Task description
Reproduce the entire excerpt without changes.

begin Excerpt

疲れやすく生理中は頭痛が…/お悩みQ&A

疲れやすく生理中は頭痛が…

最近疲れやすく、マスクをして歩くと息切れもします。生理中は頭痛がひどいのですが、何が原因かよくわかりません。改善方法があれば、教えてほしいのですが。

(43歳女性)

潜在性鉄欠乏かも? フェリチン値測定を

永松秀康〔ながまつ内科・小児科クリニック(大分県豊後高田市)院長 消化器内科〕

 鉄欠乏による症状かもしれません。鉄分不足の代表的な病気は貧血です。しかし、血液検査で貧血でないのに、鉄分が不足しますと、頭痛、冷え性、倦怠けんたい感、肩こり、関節痛、のどの違和感、肌があれる、イライラする、よく眠れないなどさまざまな不定愁訴しゅうそを起こします。また、子どもの多動症などでも鉄分不足が指摘されています。このような貧血ではないのに鉄分が不足した状態を「潜在性せんざいせい鉄欠乏」と呼んでいます。

end Excerpt
begin Supplied data

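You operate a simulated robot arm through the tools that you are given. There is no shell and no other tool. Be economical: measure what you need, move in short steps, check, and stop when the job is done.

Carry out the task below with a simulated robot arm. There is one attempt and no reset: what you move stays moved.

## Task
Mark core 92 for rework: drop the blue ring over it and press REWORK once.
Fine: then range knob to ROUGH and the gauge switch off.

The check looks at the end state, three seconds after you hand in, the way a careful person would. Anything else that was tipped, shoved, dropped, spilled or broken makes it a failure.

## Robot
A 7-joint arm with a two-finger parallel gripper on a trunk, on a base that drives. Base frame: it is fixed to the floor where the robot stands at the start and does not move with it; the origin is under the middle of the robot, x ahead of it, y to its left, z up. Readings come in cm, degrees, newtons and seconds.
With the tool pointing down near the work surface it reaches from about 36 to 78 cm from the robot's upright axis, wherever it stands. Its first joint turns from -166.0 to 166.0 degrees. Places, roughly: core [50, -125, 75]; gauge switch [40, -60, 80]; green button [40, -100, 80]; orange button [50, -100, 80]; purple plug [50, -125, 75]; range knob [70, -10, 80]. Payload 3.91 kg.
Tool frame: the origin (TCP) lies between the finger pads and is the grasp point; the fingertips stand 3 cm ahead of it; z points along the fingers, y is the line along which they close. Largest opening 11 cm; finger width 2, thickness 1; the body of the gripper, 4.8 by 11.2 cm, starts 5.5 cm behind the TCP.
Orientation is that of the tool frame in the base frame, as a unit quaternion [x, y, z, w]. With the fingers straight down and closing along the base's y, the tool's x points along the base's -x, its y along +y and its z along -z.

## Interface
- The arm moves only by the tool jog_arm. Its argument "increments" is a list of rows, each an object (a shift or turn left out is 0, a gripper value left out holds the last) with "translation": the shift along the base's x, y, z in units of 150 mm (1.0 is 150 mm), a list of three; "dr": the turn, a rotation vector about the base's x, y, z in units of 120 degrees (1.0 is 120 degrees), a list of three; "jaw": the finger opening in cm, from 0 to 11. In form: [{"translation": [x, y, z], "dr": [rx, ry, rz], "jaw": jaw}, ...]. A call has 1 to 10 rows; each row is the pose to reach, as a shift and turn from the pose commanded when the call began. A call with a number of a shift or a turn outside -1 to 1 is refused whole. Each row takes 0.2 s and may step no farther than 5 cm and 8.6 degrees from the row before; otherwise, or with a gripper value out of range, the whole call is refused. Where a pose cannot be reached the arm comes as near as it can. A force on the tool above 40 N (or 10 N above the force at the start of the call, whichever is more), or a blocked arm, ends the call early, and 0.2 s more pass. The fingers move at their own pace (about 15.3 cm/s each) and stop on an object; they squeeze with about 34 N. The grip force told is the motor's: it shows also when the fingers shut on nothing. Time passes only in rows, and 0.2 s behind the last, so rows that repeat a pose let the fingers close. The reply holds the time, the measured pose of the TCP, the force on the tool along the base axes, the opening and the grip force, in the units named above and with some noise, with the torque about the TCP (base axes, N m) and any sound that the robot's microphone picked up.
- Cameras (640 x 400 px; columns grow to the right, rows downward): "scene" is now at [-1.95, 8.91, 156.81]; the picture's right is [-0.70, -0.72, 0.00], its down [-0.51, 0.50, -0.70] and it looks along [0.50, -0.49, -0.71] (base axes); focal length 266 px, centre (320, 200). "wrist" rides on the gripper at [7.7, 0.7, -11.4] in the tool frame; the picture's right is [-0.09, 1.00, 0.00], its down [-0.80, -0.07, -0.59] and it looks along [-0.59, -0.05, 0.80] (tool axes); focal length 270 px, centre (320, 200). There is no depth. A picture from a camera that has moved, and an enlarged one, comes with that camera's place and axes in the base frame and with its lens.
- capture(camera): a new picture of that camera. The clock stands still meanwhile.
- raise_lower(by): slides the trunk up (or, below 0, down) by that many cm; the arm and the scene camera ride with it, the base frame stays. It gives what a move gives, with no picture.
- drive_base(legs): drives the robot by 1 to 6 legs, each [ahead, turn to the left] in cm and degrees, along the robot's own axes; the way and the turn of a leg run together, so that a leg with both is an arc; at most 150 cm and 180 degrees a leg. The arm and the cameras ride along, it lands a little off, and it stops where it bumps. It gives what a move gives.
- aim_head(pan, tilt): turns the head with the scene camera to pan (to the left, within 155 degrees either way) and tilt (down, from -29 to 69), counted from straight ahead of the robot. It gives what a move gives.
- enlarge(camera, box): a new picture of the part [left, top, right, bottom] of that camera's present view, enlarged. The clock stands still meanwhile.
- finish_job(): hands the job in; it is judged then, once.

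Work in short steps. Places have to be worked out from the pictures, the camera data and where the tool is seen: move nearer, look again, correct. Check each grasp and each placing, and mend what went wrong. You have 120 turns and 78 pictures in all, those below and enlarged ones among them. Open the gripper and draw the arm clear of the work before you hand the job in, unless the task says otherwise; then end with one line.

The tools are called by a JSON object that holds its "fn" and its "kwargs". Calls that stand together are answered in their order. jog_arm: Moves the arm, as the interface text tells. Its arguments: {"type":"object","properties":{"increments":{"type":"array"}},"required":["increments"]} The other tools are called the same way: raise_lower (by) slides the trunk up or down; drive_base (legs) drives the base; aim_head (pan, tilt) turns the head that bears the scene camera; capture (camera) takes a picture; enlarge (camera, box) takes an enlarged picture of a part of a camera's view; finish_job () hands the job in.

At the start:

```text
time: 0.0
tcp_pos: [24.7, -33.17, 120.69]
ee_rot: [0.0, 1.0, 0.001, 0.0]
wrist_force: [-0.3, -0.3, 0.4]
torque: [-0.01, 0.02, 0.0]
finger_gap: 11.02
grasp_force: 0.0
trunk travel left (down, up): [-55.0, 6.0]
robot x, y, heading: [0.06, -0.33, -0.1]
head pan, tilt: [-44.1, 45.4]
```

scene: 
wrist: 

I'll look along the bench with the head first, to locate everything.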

end Supplied data

Full solution
疲れやすく生理中は頭痛が…/お悩みQ&A

疲れやすく生理中は頭痛が…

最近疲れやすく、マスクをして歩くと息切れもします。生理中は頭痛がひどいのですが、何が原因かよくわかりません。改善方法があれば、教えてほしいのですが。

(43歳女性)

潜在性鉄欠乏かも? フェリチン値測定を

永松秀康〔ながまつ内科・小児科クリニック(大分県豊後高田市)院長 消化器内科〕

 鉄欠乏による症状かもしれません。鉄分不足の代表的な病気は貧血です。しかし、血液検査で貧血でないのに、鉄分が不足しますと、頭痛、冷え性、倦怠けんたい感、肩こり、関節痛、のどの違和感、肌があれる、イライラする、よく眠れないなどさまざまな不定愁訴しゅうそを起こします。また、子どもの多動症などでも鉄分不足が指摘されています。このような貧血ではないのに鉄分が不足した状態を「潜在性せんざいせい鉄欠乏」と呼んでいます。